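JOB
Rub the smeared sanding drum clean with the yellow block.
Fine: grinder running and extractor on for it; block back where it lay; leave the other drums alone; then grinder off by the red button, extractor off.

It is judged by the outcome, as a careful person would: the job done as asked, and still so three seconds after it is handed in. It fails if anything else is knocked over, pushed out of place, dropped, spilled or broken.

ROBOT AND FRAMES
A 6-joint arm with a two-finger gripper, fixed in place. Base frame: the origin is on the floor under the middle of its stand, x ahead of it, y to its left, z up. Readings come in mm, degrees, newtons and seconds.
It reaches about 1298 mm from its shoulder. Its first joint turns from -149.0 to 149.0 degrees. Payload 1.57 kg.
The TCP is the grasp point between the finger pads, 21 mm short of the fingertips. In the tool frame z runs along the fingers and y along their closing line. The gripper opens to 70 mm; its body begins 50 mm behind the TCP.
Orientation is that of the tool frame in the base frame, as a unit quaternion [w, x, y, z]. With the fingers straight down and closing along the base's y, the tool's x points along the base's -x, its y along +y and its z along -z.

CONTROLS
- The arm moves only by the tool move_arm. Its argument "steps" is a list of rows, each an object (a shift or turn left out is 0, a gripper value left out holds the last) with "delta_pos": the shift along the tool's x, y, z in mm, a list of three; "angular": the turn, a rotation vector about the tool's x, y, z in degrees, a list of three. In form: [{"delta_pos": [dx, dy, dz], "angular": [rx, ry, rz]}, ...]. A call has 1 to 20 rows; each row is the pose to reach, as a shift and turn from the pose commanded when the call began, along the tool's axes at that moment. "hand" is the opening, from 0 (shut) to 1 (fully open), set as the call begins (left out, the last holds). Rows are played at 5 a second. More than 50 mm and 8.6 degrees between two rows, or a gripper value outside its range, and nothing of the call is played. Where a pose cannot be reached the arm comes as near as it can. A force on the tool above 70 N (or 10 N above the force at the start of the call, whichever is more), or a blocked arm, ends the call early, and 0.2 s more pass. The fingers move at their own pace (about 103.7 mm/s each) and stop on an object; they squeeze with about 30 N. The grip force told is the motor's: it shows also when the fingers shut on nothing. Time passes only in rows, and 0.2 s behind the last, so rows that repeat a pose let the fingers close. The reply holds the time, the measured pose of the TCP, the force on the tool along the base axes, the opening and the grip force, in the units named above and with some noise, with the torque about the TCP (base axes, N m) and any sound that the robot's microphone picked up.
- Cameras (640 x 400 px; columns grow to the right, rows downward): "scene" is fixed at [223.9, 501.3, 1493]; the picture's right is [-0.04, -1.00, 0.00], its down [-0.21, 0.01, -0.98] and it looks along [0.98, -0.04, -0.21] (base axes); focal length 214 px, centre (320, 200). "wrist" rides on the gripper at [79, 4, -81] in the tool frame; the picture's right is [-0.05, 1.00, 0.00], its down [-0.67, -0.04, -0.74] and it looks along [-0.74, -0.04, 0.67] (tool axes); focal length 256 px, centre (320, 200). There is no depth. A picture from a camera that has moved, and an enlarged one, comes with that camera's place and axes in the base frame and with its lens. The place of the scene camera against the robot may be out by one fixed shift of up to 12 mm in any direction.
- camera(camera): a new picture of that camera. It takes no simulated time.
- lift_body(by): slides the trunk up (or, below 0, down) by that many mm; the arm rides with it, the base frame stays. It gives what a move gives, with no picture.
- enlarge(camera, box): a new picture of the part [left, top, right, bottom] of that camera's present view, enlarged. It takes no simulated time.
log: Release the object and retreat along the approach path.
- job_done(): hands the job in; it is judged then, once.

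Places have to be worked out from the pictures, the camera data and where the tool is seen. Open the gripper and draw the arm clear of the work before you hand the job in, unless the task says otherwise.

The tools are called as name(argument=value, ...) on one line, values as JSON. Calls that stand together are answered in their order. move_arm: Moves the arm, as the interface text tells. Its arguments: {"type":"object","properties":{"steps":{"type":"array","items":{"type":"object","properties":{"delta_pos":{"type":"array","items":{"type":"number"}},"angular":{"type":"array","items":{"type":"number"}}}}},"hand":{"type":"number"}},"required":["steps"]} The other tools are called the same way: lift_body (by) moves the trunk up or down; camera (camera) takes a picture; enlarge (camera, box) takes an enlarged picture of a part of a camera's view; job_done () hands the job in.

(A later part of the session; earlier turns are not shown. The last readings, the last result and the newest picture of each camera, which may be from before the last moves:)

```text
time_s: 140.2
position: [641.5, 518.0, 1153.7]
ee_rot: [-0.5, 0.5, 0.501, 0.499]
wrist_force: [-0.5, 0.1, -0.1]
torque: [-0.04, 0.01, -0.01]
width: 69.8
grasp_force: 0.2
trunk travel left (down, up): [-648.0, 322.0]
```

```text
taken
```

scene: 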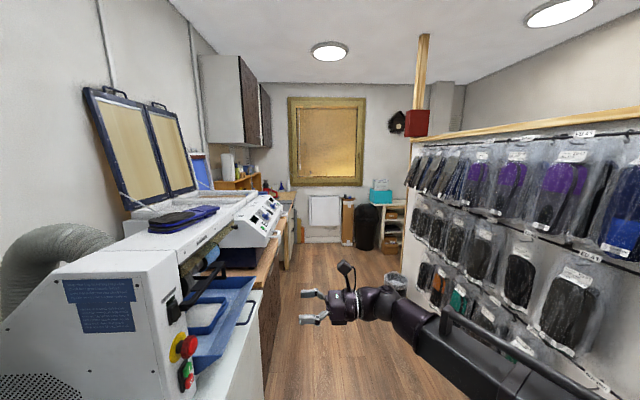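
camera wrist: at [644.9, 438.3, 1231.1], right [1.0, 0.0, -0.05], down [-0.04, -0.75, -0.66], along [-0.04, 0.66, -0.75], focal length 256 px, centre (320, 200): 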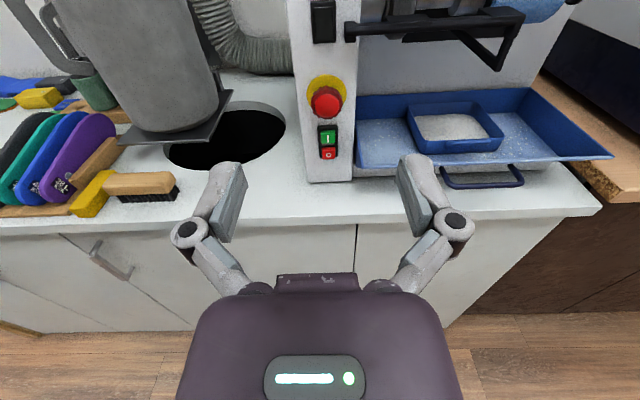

# WHAT IS REQUIRED
Every line of the data should be copied as it stands, without the images. Return a JSON list in which every string is one line; blank lines are skipped.

# ANSWER IN FULL
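[
  "JOB",
  "Rub the smeared sanding drum clean with the yellow block.",
  "Fine: grinder running and extractor on for it; block back where it lay; leave the other drums alone; then grinder off by the red button, extractor off.",
  "It is judged by the outcome, as a careful person would: the job done as asked, and still so three seconds after it is handed in. It fails if anything else is knocked over, pushed out of place, dropped, spilled or broken.",
  "ROBOT AND FRAMES",
  "A 6-joint arm with a two-finger gripper, fixed in place. Base frame: the origin is on the floor under the middle of its stand, x ahead of it, y to its left, z up. Readings come in mm, degrees, newtons and seconds.",
  "It reaches about 1298 mm from its shoulder. Its first joint turns from -149.0 to 149.0 degrees. Payload 1.57 kg.",
  "The TCP is the grasp point between the finger pads, 21 mm short of the fingertips. In the tool frame z runs along the fingers and y along their closing line. The gripper opens to 70 mm; its body begins 50 mm behind the TCP.",
  "Orientation is that of the tool frame in the base frame, as a unit quaternion [w, x, y, z]. With the fingers straight down and closing along the base's y, the tool's x points along the base's -x, its y along +y and its z along -z.",
  "CONTROLS",
  "- The arm moves only by the tool move_arm. Its argument \"steps\" is a list of rows, each an object (a shift or turn left out is 0, a gripper value left out holds the last) with \"delta_pos\": the shift along the tool's x, y, z in mm, a list of three; \"angular\": the turn, a rotation vector about the tool's x, y, z in degrees, a list of three. In form: [{\"delta_pos\": [dx, dy, dz], \"angular\": [rx, ry, rz]}, ...]. A call has 1 to 20 rows; each row is the pose to reach, as a shift and turn from the pose commanded when the call began, along the tool's axes at that moment. \"hand\" is the opening, from 0 (shut) to 1 (fully open), set as the call begins (left out, the last holds). Rows are played at 5 a second. More than 50 mm and 8.6 degrees between two rows, or a gripper value outside its range, and nothing of the call is played. Where a pose cannot be reached the arm comes as near as it can. A force on the tool above 70 N (or 10 N above the force at the start of the call, whichever is more), or a blocked arm, ends the call early, and 0.2 s more pass. The fingers move at their own pace (about 103.7 mm/s each) and stop on an object; they squeeze with about 30 N. The grip force told is the motor's: it shows also when the fingers shut on nothing. Time passes only in rows, and 0.2 s behind the last, so rows that repeat a pose let the fingers close. The reply holds the time, the measured pose of the TCP, the force on the tool along the base axes, the opening and the grip force, in the units named above and with some noise, with the torque about the TCP (base axes, N m) and any sound that the robot's microphone picked up.",
  "- Cameras (640 x 400 px; columns grow to the right, rows downward): \"scene\" is fixed at [223.9, 501.3, 1493]; the picture's right is [-0.04, -1.00, 0.00], its down [-0.21, 0.01, -0.98] and it looks along [0.98, -0.04, -0.21] (base axes); focal length 214 px, centre (320, 200). \"wrist\" rides on the gripper at [79, 4, -81] in the tool frame; the picture's right is [-0.05, 1.00, 0.00], its down [-0.67, -0.04, -0.74] and it looks along [-0.74, -0.04, 0.67] (tool axes); focal length 256 px, centre (320, 200). There is no depth. A picture from a camera that has moved, and an enlarged one, comes with that camera's place and axes in the base frame and with its lens. The place of the scene camera against the robot may be out by one fixed shift of up to 12 mm in any direction.",
  "- camera(camera): a new picture of that camera. It takes no simulated time.",
  "- lift_body(by): slides the trunk up (or, below 0, down) by that many mm; the arm rides with it, the base frame stays. It gives what a move gives, with no picture.",
  "- enlarge(camera, box): a new picture of the part [left, top, right, bottom] of that camera's present view, enlarged. It takes no simulated time.",
  "log: Release the object and retreat along the approach path.",
  "- job_done(): hands the job in; it is judged then, once.",
  "Places have to be worked out from the pictures, the camera data and where the tool is seen. Open the gripper and draw the arm clear of the work before you hand the job in, unless the task says otherwise.",
  "The tools are called as name(argument=value, ...) on one line, values as JSON. Calls that stand together are answered in their order. move_arm: Moves the arm, as the interface text tells. Its arguments: {\"type\":\"object\",\"properties\":{\"steps\":{\"type\":\"array\",\"items\":{\"type\":\"object\",\"properties\":{\"delta_pos\":{\"type\":\"array\",\"items\":{\"type\":\"number\"}},\"angular\":{\"type\":\"array\",\"items\":{\"type\":\"number\"}}}}},\"hand\":{\"type\":\"number\"}},\"required\":[\"steps\"]} The other tools are called the same way: lift_body (by) moves the trunk up or down; camera (camera) takes a picture; enlarge (camera, box) takes an enlarged picture of a part of a camera's view; job_done () hands the job in.",
  "(A later part of the session; earlier turns are not shown. The last readings, the last result and the newest picture of each camera, which may be from before the last moves:)",
  "```text",
  "time_s: 140.2",
  "position: [641.5, 518.0, 1153.7]",
  "ee_rot: [-0.5, 0.5, 0.501, 0.499]",
  "wrist_force: [-0.5, 0.1, -0.1]",
  "torque: [-0.04, 0.01, -0.01]",
  "width: 69.8",
  "grasp_force: 0.2",
  "trunk travel left (down, up): [-648.0, 322.0]",
  "```",
  "```text",
  "taken",
  "```",
  "scene: ",
  "camera wrist: at [644.9, 438.3, 1231.1], right [1.0, 0.0, -0.05], down [-0.04, -0.75, -0.66], along [-0.04, 0.66, -0.75], focal length 256 px, centre (320, 200): "
]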